Todo país precisa dos seus aeroportos e de seus parques nacionais. São necessidades indispensáveis para a sociedade. É evidente que o problema dos aeroportos será resolvido de uma forma ou outra, embora não de modo ideal. Com certeza o aeroporto de Congonhas ficará onde está por muitos anos a mais, embora no final apenas sirva para atender jatinhos executivos e helicópteros. Há muito dinheiro envolvido e de fato, também existe dinheiro para resolver o problema. No final todos os cidadãos pagarão a conta da falta de responsabilidade de autoridades idas. Apenas cabe esperar que as contundentes declarações inaugurais do novo ministro do ramo tenham o efeito que ele reclamou de seus subordinados e que, a partir de agora, nunca mais as propriedades aeroportuárias sejam invadidas e que os infratores das zonas circundantes sejam castigados como merecem. Já os problemas de invasões em parques nacionais e outras unidades de conservação não vão seguir o mesmo caminho.

O senso de prioridade não favorece as unidades de conservação, menos ainda quando são olhadas como inimigas da expansão da produção dos mal chamados biocombustíveis e do desenvolvimento pseudo-sustentável. Para elas não há dinheiro para desapropriações, nem para o controle das zonas de amortecimento. É mais fácil eliminá-las ou reduzi-las à sua mínima expressão. Enfim tem muita gente que quer aeroportos funcionando com segurança, mas são poucos os que querem unidades de conservação, ou que sequer sabem realmente por que são tão indispensáveis quanto os aeroportos.

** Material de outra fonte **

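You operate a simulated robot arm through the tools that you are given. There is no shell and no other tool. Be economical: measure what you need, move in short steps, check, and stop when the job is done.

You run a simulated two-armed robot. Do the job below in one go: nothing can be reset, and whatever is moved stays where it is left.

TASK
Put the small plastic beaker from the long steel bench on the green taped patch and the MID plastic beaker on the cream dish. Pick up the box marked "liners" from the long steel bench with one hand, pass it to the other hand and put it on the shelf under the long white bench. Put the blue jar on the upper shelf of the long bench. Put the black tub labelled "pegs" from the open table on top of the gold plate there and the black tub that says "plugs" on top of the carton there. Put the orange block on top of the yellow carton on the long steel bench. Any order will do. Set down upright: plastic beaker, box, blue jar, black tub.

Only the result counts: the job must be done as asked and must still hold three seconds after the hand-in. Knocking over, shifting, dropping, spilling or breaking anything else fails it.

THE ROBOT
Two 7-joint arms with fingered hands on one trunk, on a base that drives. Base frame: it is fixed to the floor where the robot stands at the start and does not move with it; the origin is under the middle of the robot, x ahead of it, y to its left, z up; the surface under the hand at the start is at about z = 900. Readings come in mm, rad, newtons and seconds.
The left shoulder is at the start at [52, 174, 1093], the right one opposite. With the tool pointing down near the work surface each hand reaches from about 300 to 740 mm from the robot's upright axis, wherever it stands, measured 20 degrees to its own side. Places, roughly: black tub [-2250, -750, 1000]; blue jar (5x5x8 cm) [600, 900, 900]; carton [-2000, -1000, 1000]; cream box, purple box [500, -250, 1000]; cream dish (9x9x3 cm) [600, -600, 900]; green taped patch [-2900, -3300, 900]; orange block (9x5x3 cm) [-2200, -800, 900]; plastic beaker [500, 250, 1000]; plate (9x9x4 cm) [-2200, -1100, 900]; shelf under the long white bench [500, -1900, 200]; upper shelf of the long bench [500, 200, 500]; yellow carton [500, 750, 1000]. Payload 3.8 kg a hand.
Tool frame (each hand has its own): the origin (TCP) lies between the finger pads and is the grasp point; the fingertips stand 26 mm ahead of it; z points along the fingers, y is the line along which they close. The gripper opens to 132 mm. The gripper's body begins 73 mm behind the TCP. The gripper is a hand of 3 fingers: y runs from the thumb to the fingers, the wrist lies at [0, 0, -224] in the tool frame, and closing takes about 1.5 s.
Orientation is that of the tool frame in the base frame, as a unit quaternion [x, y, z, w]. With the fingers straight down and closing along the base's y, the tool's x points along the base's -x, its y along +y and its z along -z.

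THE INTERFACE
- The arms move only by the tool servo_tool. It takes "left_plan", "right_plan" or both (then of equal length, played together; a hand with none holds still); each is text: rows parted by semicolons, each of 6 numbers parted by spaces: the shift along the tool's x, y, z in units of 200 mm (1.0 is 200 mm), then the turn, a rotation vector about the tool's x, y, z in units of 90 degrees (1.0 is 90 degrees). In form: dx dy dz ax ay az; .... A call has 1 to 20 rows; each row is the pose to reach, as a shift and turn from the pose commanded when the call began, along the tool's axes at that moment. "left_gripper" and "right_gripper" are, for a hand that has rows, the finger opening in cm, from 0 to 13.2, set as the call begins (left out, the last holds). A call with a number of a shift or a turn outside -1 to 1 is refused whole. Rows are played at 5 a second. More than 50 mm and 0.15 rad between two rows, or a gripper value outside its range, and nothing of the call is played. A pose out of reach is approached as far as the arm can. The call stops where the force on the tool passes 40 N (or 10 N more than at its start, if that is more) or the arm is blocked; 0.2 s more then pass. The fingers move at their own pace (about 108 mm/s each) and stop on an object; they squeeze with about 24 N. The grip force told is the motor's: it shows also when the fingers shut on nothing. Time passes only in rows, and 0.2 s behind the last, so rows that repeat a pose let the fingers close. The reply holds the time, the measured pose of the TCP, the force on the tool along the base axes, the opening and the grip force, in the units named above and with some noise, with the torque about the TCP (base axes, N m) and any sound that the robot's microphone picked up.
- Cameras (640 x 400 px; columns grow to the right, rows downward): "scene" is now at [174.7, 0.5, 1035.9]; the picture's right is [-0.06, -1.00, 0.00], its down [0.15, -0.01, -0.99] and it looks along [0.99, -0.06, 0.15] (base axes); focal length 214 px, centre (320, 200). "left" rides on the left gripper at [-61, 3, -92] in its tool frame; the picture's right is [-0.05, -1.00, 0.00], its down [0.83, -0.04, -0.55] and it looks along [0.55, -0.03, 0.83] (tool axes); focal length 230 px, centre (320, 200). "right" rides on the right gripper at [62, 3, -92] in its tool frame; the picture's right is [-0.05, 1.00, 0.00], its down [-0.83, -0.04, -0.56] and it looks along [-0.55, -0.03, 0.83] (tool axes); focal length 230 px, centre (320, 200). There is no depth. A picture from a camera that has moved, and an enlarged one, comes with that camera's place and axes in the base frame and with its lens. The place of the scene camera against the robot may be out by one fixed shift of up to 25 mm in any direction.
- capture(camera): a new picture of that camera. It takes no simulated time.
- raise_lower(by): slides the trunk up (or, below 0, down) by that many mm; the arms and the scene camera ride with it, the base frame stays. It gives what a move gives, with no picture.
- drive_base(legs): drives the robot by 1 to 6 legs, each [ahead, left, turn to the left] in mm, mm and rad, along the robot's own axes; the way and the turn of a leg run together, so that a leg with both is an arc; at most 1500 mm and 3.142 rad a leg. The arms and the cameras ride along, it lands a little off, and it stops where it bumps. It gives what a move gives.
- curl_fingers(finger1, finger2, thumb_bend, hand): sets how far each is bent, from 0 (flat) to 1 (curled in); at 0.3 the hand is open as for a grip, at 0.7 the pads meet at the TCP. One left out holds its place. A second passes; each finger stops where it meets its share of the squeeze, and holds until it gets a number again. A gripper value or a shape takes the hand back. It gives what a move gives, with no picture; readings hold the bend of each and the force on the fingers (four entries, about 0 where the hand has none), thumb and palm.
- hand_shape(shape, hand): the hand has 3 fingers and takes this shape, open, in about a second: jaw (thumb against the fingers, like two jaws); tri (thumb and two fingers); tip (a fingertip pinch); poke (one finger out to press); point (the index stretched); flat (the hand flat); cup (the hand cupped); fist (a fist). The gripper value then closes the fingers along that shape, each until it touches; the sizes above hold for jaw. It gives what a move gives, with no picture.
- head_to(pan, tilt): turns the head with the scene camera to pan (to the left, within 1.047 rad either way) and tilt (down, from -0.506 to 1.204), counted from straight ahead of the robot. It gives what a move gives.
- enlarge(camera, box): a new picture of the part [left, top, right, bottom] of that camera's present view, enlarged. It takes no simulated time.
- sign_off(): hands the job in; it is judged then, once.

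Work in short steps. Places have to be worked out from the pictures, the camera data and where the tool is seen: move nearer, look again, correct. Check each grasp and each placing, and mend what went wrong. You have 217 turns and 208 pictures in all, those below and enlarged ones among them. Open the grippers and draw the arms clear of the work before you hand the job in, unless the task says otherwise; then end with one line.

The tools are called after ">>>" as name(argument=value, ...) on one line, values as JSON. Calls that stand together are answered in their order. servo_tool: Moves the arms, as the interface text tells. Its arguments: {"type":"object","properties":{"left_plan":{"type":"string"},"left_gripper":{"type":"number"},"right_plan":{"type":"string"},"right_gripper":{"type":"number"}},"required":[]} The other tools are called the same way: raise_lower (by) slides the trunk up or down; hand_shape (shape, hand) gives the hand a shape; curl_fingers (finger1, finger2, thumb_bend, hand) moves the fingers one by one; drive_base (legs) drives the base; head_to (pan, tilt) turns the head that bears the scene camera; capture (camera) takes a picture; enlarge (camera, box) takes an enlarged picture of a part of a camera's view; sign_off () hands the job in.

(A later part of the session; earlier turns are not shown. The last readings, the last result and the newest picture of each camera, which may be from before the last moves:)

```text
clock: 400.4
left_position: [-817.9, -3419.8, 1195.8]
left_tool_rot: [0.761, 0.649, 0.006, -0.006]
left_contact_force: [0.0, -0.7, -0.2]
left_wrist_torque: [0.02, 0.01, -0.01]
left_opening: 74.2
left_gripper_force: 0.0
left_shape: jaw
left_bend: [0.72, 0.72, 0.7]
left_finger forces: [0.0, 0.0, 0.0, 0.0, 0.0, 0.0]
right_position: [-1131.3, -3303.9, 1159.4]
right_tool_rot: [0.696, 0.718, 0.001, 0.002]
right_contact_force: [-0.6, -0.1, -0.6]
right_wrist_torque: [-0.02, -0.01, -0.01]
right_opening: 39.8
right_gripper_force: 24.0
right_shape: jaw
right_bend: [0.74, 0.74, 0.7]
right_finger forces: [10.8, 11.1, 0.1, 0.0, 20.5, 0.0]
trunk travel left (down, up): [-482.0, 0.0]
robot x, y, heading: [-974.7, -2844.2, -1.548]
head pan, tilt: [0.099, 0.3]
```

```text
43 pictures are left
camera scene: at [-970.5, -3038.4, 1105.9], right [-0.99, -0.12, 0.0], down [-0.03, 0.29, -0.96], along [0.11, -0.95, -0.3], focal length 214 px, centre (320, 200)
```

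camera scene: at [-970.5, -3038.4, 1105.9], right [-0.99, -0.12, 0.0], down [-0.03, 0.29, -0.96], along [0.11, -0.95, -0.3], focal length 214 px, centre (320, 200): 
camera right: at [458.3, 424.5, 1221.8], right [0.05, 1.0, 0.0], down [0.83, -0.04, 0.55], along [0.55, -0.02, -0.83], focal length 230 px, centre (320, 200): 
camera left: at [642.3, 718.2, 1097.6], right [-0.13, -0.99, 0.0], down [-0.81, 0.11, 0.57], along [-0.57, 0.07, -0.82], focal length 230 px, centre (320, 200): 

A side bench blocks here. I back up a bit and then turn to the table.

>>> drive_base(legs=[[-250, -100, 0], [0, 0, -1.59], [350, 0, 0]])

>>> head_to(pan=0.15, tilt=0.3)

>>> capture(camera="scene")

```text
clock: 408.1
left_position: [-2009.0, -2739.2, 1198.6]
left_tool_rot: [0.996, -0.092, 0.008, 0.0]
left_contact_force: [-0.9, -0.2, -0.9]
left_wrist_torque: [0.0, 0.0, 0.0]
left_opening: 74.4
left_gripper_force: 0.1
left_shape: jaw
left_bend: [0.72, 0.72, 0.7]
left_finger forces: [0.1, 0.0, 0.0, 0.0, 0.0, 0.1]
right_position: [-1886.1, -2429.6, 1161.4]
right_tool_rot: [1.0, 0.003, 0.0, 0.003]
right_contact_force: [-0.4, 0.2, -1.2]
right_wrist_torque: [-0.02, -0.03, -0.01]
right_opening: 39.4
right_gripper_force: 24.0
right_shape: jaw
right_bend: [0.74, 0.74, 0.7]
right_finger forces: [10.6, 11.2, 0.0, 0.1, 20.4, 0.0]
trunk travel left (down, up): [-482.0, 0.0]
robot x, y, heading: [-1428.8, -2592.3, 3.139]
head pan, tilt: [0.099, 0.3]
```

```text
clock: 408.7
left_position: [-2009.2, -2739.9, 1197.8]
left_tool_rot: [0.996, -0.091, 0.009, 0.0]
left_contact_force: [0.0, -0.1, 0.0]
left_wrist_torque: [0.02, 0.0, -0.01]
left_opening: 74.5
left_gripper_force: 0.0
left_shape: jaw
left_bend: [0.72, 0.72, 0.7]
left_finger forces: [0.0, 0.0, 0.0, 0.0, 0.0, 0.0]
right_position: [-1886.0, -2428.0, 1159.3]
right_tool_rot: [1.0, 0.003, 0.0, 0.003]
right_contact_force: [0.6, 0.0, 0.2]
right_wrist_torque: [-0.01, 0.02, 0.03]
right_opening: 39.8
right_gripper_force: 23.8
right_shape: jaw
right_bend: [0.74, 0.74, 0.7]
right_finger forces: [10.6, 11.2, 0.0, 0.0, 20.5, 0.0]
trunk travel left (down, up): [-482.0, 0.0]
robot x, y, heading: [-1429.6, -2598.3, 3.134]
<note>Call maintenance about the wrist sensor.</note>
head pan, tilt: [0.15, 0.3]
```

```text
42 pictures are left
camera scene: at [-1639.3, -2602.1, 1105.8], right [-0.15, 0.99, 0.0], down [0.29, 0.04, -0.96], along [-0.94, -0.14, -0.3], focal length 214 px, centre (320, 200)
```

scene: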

Mas este desabafo, um pouco forçado sobre aeroportos e parques nacionais, apenas conclui no de sempre. Nenhuma prova de subdesenvolvimento é mais contundente que a violação sistemática da lei, contornando-a ou ignorando-a. Quando a lei não é cumprida pela maioria dos cidadãos e, ainda menos pelos governos que têm a obrigação de fazê-las cumprir, se instala o caos típico de quase toda América Latina. Nos países ordenados, onde a educação cívica existe, os que não gostam de uma lei lutam legalmente para eliminá-la ou mudá-la, mas a obedecem até seu último dia. Finalmente, isso é que se chama de democracia.